GIVEN INFORMATION ::
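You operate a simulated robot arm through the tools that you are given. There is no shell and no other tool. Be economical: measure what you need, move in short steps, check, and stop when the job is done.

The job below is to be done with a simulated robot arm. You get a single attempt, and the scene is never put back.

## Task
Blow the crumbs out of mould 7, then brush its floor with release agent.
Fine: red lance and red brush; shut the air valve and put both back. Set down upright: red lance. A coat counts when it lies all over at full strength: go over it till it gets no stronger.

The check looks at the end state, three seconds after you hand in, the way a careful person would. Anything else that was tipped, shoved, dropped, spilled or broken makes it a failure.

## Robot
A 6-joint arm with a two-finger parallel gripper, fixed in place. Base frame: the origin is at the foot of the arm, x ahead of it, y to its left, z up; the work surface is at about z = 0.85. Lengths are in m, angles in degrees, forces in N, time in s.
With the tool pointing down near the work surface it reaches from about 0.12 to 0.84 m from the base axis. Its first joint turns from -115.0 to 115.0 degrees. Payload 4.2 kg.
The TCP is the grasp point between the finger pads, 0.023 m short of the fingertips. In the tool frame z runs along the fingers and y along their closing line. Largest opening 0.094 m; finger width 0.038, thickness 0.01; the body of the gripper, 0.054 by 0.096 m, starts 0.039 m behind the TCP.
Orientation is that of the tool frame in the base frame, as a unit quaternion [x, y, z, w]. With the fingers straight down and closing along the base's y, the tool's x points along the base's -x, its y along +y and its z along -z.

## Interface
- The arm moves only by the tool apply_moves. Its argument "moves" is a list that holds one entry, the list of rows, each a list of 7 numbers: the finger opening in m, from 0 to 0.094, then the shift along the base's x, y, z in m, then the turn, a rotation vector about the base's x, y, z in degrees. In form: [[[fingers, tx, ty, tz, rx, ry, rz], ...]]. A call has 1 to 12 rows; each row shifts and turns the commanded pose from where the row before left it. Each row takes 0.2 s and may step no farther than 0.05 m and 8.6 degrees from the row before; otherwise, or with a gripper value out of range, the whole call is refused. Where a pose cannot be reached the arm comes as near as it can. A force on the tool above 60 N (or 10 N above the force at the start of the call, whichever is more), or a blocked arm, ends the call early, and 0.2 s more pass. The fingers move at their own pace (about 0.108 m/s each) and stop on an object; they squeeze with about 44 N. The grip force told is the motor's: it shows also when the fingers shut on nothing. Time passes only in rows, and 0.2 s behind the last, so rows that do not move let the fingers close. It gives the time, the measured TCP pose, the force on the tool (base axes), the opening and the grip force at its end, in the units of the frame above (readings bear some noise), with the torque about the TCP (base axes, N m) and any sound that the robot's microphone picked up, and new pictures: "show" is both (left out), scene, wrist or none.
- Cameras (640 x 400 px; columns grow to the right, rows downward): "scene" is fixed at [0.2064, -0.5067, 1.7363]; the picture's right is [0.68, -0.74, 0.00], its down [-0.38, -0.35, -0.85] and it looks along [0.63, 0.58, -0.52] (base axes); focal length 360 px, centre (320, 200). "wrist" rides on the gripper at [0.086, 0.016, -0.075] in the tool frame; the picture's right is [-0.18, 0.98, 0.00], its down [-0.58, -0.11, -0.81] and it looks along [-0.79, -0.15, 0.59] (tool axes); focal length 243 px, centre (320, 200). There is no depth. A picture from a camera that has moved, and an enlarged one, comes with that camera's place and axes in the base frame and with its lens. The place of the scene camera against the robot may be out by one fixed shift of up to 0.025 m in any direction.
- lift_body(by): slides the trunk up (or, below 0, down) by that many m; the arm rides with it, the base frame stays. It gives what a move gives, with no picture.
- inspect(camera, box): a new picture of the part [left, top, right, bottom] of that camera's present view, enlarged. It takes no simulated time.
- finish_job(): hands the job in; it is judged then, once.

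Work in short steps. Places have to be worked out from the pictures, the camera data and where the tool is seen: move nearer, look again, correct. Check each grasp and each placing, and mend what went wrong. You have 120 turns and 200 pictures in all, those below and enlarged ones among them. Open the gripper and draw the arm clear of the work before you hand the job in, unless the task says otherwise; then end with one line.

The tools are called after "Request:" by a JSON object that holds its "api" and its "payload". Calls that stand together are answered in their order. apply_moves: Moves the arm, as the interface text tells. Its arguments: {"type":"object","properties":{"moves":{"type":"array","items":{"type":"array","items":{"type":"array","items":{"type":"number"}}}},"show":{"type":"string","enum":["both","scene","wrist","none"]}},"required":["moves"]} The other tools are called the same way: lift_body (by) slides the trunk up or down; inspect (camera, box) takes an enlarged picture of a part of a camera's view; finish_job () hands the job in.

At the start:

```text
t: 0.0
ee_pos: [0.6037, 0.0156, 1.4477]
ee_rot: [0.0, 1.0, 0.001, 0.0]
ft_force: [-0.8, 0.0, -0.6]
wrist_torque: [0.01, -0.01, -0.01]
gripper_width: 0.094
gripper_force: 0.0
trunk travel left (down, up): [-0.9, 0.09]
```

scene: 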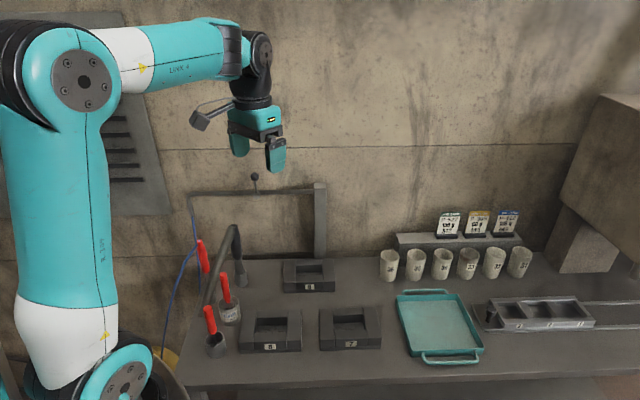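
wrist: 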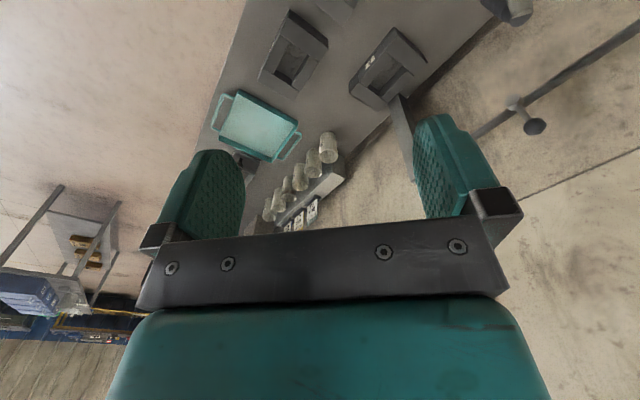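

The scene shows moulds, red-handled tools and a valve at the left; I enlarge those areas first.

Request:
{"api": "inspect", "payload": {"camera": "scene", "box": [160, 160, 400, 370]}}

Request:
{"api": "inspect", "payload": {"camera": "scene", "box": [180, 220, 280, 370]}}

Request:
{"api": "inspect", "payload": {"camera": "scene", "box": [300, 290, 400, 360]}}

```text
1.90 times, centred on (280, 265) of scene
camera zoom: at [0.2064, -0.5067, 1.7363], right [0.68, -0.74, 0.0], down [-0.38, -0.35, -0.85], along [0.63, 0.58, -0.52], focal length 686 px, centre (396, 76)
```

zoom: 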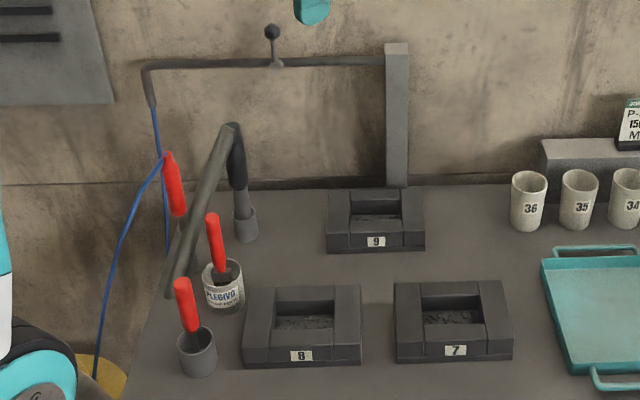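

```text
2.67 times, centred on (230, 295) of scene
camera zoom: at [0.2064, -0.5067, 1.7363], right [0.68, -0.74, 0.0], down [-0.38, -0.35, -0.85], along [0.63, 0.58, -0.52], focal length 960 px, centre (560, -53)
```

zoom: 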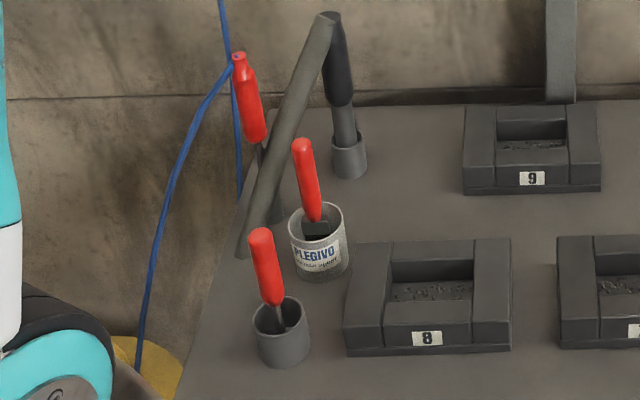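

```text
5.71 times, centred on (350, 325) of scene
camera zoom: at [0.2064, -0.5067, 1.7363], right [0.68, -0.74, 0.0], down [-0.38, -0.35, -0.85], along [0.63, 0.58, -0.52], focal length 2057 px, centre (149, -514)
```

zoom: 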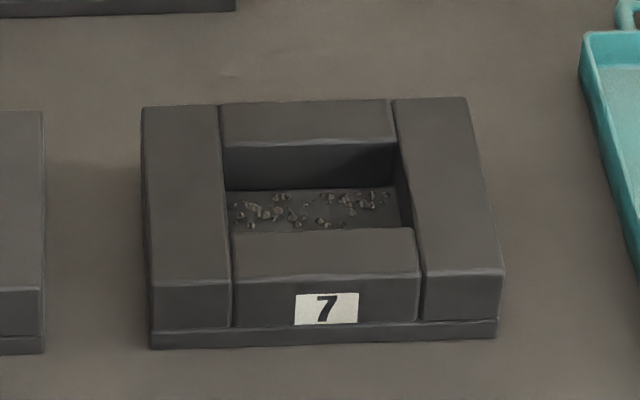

TASK PROMPT :: Exactly the lines from the one holding "Orientation is that" through the one holding "## Interface" should be printed, ends included. Give them as a JSON list of strings, one for each line, with blank lines left out.

FULL OUTPUT ::
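[
  "Orientation is that of the tool frame in the base frame, as a unit quaternion [x, y, z, w]. With the fingers straight down and closing along the base's y, the tool's x points along the base's -x, its y along +y and its z along -z.",
  "## Interface"
]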